Distance-Educator.com e-Newsletter – 3/31/14

From Monday’s inbox…

Distance-Educator.com Newsletter
MARCH 31, 2014
Welcome to the new Distance-Educator newsletter
Hello!Since 1995, we’ve been creating content for our community while maintaining our own professional careers. It’s been an amazing journey and in order to continue providing the community with the quality content we are known for, we need your help and support! Starting April 13th we’ll be making some changes to the Distance-Educator.com website and newsletter that we believe will help us continue to push our mission forward.

What to expect:

1. If you are a current newsletter subscriber, you don’t need to do anything different. Instead of receiving the newsletter every week, you will be receiving the newsletter every two weeks.

2. We will be adding the ability to subscribe to a new and improved newsletter through the newsletter and website starting April 13th. Pro Supporter plan will start at only $5.00 per month. It will be delivered weekly and will include everything you’ve seen from us with a few extras (see below).

We need your help and support to keep distance-educator.com alive and healthy. All proceeds will go towards continuing to deliver high quality in-depth distance education industry news that we’ve been known for.
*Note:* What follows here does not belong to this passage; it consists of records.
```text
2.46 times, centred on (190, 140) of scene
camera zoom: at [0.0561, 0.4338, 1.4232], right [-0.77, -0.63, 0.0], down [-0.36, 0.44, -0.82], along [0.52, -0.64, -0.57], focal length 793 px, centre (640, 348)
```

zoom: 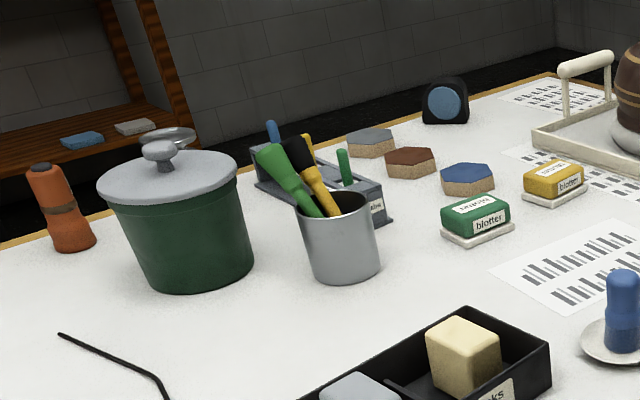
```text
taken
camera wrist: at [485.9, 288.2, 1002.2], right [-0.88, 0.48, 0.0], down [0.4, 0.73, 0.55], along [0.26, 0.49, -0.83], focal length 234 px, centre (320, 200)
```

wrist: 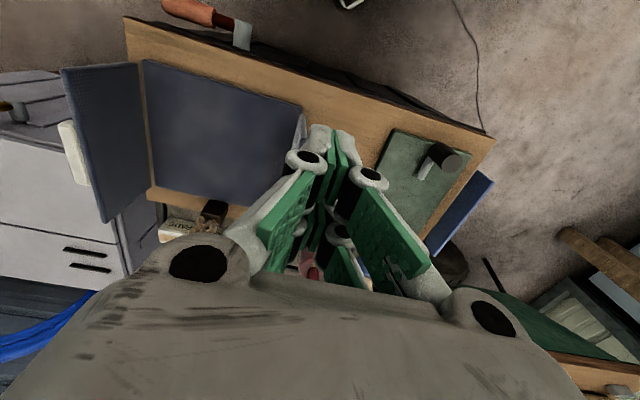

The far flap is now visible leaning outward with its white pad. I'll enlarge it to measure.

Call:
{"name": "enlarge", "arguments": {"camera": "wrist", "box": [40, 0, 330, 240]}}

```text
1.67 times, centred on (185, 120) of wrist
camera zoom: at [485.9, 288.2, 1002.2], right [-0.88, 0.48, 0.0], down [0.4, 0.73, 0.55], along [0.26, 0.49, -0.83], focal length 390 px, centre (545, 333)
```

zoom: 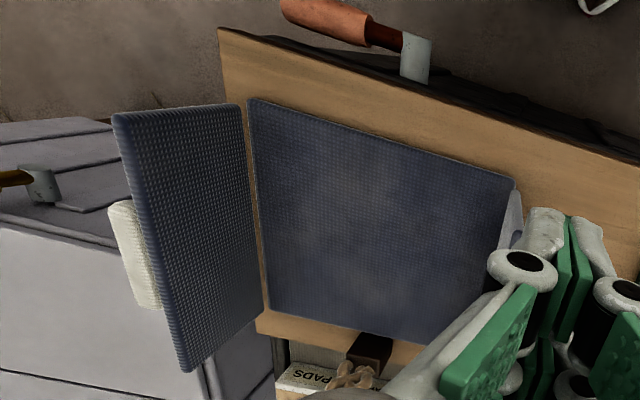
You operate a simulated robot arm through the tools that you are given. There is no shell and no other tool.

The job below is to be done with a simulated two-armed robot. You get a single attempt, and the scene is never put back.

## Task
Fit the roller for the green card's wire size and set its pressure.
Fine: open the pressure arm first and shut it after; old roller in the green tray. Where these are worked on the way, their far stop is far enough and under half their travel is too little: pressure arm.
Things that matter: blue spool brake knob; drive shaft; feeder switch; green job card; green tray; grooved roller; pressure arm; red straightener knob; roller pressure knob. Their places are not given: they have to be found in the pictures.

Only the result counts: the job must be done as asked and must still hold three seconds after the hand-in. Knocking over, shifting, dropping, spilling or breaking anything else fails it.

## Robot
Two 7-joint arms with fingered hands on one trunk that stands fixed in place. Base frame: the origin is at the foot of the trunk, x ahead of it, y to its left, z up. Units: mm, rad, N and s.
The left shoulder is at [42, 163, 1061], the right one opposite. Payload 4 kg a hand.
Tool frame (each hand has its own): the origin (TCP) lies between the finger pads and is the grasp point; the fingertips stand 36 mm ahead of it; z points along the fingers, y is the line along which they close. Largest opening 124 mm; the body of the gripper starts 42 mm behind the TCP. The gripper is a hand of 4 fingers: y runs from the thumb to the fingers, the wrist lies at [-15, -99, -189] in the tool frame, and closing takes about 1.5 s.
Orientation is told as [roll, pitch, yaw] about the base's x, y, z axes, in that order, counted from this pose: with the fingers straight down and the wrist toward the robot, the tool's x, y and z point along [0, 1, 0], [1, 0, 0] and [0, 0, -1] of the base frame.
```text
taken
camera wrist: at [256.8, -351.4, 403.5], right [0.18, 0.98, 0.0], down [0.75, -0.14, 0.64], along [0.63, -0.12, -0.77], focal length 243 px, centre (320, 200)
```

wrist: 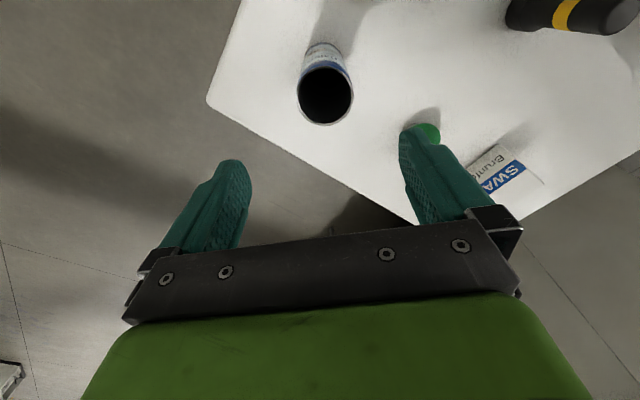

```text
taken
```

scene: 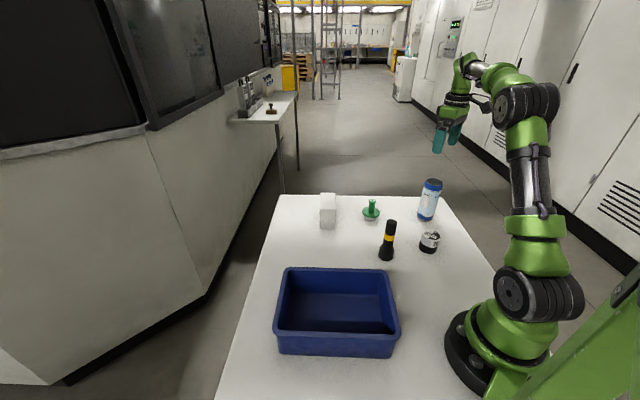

Thank you for all your continued support.

- Dr. Fred Saba & the Distance-Educator.com Tech Team

FEATURED ARTICLE OF THE WEEK
Introduction to Distance Education: Theorists and Theories — Reflections on TheoriesIndustrialization has been a feature of distance education for many years. Otto Peters, a pioneering theorist, explained when technology is used to reach students in mass, education assumes industrial characteristics, such as, standardization of services and mass production of educational products (Keegan 1994). To the extent that correspondence education relied on mass production of instructional […]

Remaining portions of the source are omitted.